Shark Tourism under discussion
STEWART ISLAND (NEW ZEALAND)- Is shark tourism, where great whites are lured to boats and diver cages, causing danger to beachgoers? The local residents of Stewart Island are fed up with shark dive operators and are calling for them to be barred from continuing the practice.
Atracting great whites is causing danger for other professionals like paua divers, who collect these shells (also known as abalone) in the same waters where the operators are baiting and luring great whites. Also they say that the sharks are being injured by rubbing against the metal cages, and are also being taught through exposure, that humans taste like the tuna they use to lure them to the area.

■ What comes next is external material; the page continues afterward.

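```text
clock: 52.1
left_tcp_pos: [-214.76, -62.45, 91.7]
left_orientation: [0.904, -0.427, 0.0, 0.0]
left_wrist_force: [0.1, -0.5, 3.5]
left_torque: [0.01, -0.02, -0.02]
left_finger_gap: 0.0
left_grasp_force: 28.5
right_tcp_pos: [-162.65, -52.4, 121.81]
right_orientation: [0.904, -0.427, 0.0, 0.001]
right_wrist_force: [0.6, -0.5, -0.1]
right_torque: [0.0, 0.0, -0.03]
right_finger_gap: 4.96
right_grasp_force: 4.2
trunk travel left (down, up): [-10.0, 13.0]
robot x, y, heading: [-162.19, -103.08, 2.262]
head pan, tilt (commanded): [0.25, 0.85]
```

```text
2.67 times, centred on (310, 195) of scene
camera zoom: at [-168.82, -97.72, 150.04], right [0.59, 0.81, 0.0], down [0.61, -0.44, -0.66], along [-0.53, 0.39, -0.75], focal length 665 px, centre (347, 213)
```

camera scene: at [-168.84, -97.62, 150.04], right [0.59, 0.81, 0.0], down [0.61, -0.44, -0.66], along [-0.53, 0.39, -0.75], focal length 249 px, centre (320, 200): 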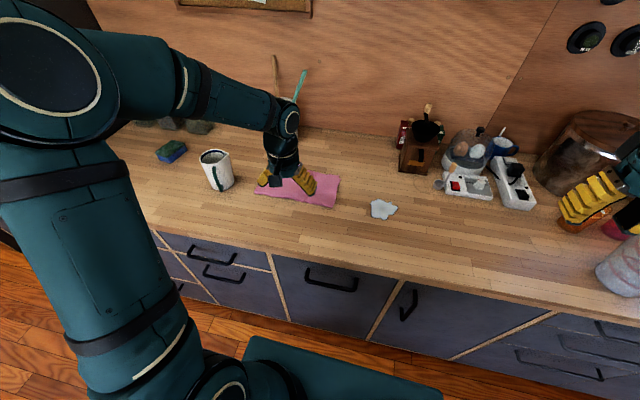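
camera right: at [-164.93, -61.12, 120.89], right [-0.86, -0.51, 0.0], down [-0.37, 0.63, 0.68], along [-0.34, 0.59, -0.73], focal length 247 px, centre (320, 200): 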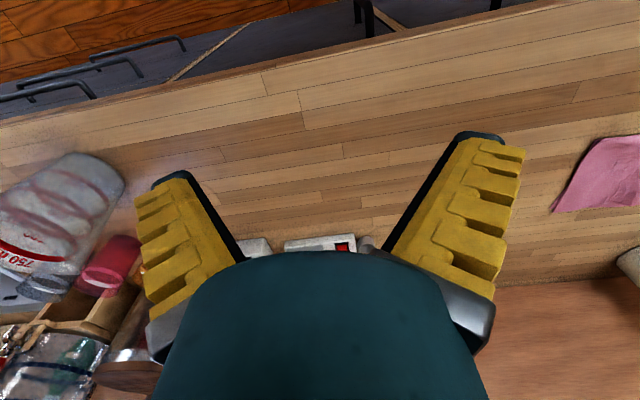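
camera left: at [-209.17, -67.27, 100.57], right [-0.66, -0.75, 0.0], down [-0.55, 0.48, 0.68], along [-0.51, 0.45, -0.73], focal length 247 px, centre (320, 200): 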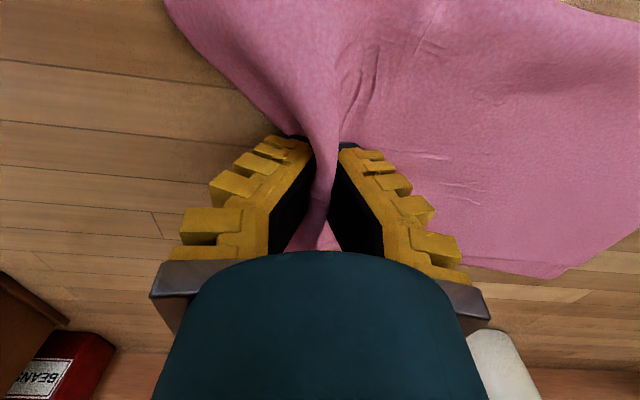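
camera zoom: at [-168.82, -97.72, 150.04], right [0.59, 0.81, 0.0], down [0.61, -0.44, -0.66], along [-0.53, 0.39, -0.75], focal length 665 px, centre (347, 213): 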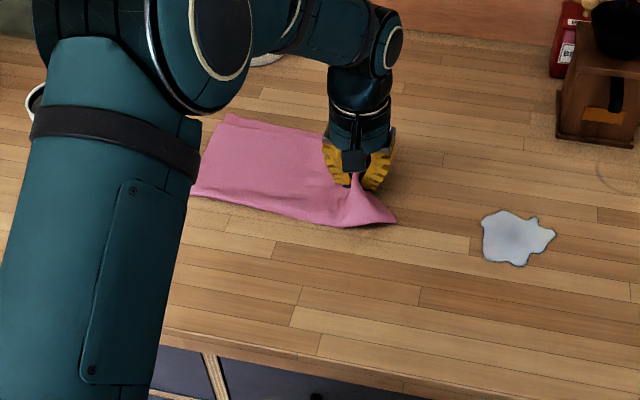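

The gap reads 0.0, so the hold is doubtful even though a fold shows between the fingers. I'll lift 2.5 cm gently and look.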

The operators, so say locals, keep baiting sharks, and disobeying the rules.
Earlier in december, over 130 Stewart Island residents submitted a petition to the Conservation Minister Maggie Barry of New Zealand calling for an end to shark diving. New Zealand’s First Party also issued a press release saying it wants a moratorium on shark diving until more research is done on potential dangers to paua divers.
“Safety in our waters and the ability of Kiwis to earn a living must not be undermined by tourism operations,” says Spokesperson for Labour and Industrial Relations Clayton Mitchell. “The Department of Conservation has decided to regulate the shark dive operators, in the interests of shark welfare, by issuing permits to the two existing businesses off Stewart Island, but we are concerned that these tourism ventures are putting divers in danger. It appears that more attention is being paid to the welfare of the sharks rather than to the welfare of humans.”

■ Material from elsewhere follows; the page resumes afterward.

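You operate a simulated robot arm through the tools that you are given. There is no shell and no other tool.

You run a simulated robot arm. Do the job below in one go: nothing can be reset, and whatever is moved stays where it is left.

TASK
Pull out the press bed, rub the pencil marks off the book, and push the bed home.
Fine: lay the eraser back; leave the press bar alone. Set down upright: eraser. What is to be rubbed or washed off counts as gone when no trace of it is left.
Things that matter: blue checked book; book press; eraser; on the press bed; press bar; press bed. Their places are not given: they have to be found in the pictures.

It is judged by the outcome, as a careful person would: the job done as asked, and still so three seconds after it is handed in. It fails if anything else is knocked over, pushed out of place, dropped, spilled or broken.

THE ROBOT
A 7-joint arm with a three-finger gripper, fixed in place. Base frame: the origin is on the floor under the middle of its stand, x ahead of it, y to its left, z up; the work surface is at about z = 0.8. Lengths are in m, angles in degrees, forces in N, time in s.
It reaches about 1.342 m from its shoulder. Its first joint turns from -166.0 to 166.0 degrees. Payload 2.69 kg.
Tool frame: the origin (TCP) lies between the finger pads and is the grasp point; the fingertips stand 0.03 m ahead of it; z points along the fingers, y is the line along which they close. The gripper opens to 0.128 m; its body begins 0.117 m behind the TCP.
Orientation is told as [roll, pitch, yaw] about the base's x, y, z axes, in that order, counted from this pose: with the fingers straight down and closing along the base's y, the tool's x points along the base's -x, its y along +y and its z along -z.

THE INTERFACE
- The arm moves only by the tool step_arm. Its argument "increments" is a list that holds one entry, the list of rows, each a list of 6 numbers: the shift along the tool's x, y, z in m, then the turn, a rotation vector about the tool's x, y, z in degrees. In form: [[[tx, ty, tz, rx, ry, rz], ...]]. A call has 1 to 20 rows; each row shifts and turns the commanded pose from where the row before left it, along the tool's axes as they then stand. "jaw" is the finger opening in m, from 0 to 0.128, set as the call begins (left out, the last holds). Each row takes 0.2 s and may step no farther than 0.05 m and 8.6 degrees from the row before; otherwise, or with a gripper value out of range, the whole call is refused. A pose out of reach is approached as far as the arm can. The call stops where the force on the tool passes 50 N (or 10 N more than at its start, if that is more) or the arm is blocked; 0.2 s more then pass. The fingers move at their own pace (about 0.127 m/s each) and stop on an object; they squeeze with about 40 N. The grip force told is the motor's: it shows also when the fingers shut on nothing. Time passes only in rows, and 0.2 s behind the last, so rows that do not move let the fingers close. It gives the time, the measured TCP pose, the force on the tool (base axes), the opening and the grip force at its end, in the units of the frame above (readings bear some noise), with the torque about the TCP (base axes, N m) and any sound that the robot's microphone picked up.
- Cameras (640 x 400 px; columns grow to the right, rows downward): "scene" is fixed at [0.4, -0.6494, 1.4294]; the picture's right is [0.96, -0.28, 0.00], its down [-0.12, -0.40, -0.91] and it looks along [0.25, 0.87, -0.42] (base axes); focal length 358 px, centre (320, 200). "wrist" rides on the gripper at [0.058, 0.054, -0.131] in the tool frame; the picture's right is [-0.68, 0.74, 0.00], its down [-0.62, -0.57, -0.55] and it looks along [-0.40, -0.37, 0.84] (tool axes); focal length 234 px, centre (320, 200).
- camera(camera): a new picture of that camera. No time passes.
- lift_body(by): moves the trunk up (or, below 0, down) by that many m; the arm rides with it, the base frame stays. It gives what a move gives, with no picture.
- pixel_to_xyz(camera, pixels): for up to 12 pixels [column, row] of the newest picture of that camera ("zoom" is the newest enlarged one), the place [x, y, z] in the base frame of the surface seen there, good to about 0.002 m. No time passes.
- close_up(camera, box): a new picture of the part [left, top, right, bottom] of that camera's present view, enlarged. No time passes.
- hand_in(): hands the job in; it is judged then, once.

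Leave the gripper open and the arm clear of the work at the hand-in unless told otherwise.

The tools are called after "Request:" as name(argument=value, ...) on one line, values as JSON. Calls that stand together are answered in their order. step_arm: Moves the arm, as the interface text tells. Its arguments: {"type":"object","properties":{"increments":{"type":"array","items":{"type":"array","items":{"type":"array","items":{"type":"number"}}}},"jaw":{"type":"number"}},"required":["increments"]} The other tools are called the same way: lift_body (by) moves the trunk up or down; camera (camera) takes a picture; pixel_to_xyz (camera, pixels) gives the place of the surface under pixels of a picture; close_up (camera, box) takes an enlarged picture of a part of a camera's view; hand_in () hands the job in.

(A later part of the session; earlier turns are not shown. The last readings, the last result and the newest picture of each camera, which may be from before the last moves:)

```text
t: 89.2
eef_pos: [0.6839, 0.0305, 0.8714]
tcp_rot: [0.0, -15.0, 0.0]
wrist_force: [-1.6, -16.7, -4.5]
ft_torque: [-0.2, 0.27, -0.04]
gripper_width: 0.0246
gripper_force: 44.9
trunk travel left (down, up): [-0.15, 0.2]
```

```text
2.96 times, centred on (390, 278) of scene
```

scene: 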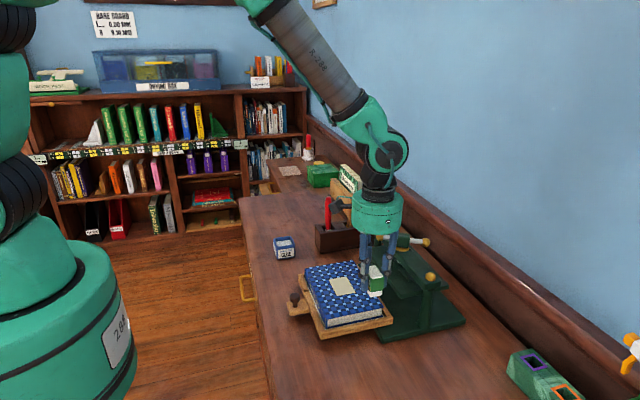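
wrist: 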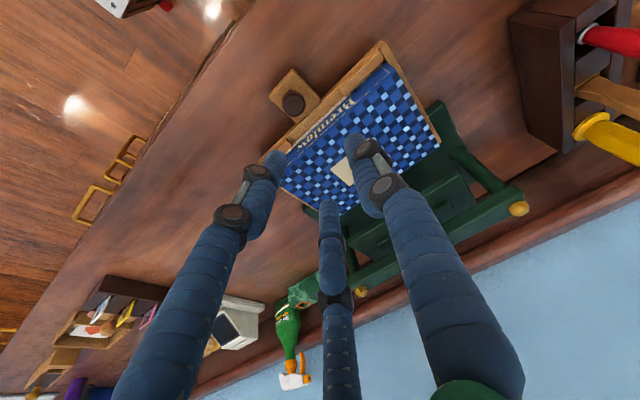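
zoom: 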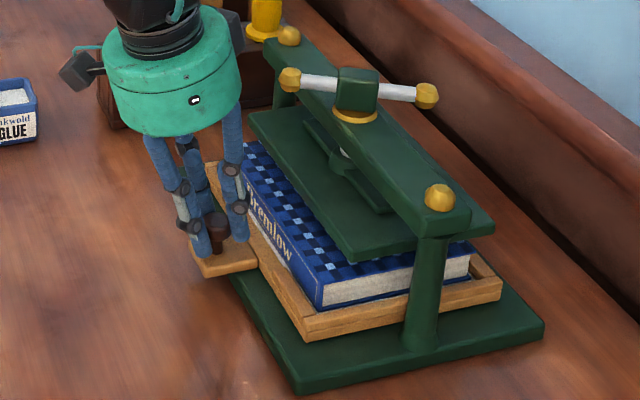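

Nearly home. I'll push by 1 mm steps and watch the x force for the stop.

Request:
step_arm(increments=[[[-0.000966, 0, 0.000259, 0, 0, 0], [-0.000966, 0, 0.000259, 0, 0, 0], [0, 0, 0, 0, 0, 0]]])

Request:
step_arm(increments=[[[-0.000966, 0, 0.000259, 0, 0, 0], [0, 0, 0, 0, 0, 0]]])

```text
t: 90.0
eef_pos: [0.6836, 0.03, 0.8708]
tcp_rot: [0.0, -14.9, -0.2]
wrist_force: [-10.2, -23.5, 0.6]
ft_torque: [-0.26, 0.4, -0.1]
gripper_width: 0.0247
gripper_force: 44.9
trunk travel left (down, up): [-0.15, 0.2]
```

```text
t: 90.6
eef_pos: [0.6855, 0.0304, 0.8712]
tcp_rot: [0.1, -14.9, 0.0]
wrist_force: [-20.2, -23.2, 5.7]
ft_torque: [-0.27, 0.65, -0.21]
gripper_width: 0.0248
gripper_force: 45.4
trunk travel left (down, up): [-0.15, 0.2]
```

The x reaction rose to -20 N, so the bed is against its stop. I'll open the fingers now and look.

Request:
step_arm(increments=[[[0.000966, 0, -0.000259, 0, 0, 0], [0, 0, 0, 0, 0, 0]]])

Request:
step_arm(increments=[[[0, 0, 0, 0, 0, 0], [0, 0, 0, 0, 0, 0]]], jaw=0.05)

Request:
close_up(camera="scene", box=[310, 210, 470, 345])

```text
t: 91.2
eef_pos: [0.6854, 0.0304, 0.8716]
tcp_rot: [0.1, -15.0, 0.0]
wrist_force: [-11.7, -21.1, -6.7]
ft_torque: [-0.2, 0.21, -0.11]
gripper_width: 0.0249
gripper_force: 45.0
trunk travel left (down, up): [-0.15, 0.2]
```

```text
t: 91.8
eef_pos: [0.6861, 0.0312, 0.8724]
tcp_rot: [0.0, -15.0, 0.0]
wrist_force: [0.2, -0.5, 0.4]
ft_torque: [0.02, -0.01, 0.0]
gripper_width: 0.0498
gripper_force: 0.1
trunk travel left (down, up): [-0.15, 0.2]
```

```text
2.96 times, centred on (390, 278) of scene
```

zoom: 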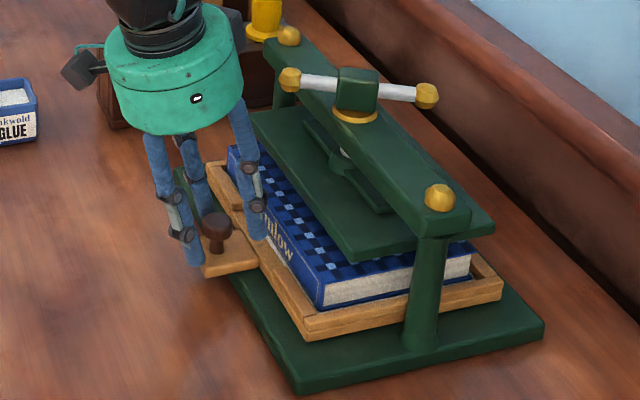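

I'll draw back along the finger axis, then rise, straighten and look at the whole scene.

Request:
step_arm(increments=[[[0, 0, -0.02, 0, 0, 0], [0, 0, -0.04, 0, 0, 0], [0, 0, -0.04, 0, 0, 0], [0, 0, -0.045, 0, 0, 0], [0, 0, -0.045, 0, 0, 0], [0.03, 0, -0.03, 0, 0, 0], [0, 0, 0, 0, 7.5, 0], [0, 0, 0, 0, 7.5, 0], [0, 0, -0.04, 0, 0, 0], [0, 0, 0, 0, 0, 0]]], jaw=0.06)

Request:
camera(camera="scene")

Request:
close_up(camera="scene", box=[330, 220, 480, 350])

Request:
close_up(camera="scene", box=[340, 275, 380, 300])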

No government department is considering the welfare of Stewart Island residents and paua divers yet many of them have genuine concerns that shark diving may change shark behaviour, according to the party.
“We must seriously consider the possibility that shark dive operations should only be located in areas where Kiwis will not be put at unnecessary risk,” says Mitchell.
One of the island’s two shark cage diving operators, Shark Experience operator Mike Haines, told TVNZ One News that the water belongs to everyone. “We’ve got people staying in motels, hotels and eating establishments on not only Stewart Island but in Bluff and Invercargill. At the end of the day it’s good for the local economy,” he says.
Shark scientist Riley Elliott, says to One News that he believes a moratorium on cage diving is not necessary. “There’s ample science around the world to show us that cage diving can coexist safely with water users.”